*QUOTED TEXT:*
Reporter: Bidara Pink | Editor: Herlina Kartika Dewi
KONTAN.CO.ID - JAKARTA. Bank Indonesia (BI) memastikan cadangan devisa (cadev) yang dimiliki lebih dari cukup untuk mendukung upaya stabilisasi nilai tukar rupiah di tengah penyebaran Covid-19.
Meski begitu, Gubernur BI Perry Warjiyo mengakui memang ada penurunan jumlah cadev Indonesia pada bulan Maret ini. Hanya, dirinya belum bisa mengatakan besaran pastinya.
Baca Juga: Rupiah dekati Rp 16.200 per dolar AS, Gubernur BI: Tak sama dengan 1998 atau 2008
"Namun sekali lagi kami pastikan bahwa first line of defense kami masih lebih dari cukup," tegas Perry pada Kamis (26/3) di Jakarta.

*WHAT IS ASKED:*
a: Give the stretch of the quoted text that starts with "Meski begitu, Gubernur" and ends with "mengatakan besaran pastinya.", unchanged.
b: Extend the quoted text, starting right after its last sentence.

*MATERIAL:*
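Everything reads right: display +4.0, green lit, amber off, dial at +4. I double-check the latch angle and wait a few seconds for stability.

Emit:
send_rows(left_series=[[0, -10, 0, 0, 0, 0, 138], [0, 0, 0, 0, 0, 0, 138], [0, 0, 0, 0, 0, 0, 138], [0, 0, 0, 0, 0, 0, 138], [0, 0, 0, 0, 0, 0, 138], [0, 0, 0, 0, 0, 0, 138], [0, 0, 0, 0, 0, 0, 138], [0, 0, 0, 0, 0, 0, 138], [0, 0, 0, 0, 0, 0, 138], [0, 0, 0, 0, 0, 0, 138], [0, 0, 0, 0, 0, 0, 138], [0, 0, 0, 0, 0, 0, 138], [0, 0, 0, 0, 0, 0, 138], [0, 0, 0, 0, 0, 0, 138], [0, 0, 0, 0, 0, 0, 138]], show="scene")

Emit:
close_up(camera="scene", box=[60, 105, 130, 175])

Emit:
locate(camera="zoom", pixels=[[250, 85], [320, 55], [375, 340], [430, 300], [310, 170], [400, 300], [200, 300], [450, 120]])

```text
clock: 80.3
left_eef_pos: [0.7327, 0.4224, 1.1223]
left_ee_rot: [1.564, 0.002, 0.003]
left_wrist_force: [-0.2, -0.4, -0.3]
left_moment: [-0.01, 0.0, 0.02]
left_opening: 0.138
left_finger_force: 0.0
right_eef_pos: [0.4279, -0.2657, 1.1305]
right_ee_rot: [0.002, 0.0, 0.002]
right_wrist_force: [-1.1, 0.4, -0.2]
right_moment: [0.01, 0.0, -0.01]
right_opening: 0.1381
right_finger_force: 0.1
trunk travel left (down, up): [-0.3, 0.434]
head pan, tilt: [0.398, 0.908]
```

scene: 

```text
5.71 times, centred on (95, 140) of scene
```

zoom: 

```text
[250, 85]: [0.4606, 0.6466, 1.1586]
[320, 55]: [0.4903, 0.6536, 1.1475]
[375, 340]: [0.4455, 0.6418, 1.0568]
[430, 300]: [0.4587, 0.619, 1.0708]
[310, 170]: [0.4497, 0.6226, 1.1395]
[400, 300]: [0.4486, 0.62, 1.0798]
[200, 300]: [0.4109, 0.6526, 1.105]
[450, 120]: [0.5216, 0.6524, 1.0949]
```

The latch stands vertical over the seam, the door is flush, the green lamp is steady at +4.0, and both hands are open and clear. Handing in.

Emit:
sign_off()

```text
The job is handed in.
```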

*RESPONSES TO THE EXERCISE:*
a:
Meski begitu, Gubernur BI Perry Warjiyo mengakui memang ada penurunan jumlah cadev Indonesia pada bulan Maret ini. Hanya, dirinya belum bisa mengatakan besaran pastinya.

b:
Selain cadev, Perry juga menjelaskan bahwa Indonesia memiliki second line of defense berupa pertukaran mata uang (bilateral) swap dengan bank sentral dari sejumlah negara seperti China, Jepang, Singapura, Australia, dan lain-lain.
Ia memerinci total nilai kerjasama dengan bank-bank sentral negara tersebut. Seperti dengan People's Bank of China, nilai kerjasama mencapai US$ 30 miliar.
Sementara dengan Bank of Japan, nilai kerjasama mencapai US$ 22,7 miliar, dan total nilai kerjasama dengan Monetary Authority of Singapore ada di kisaran 10 miliar dollar Singapura.
"Tak hanya itu, kami juga komunikasi dengan The Fed untuk memperkuat kerjasama dengan bilateral swap," tambah Perry.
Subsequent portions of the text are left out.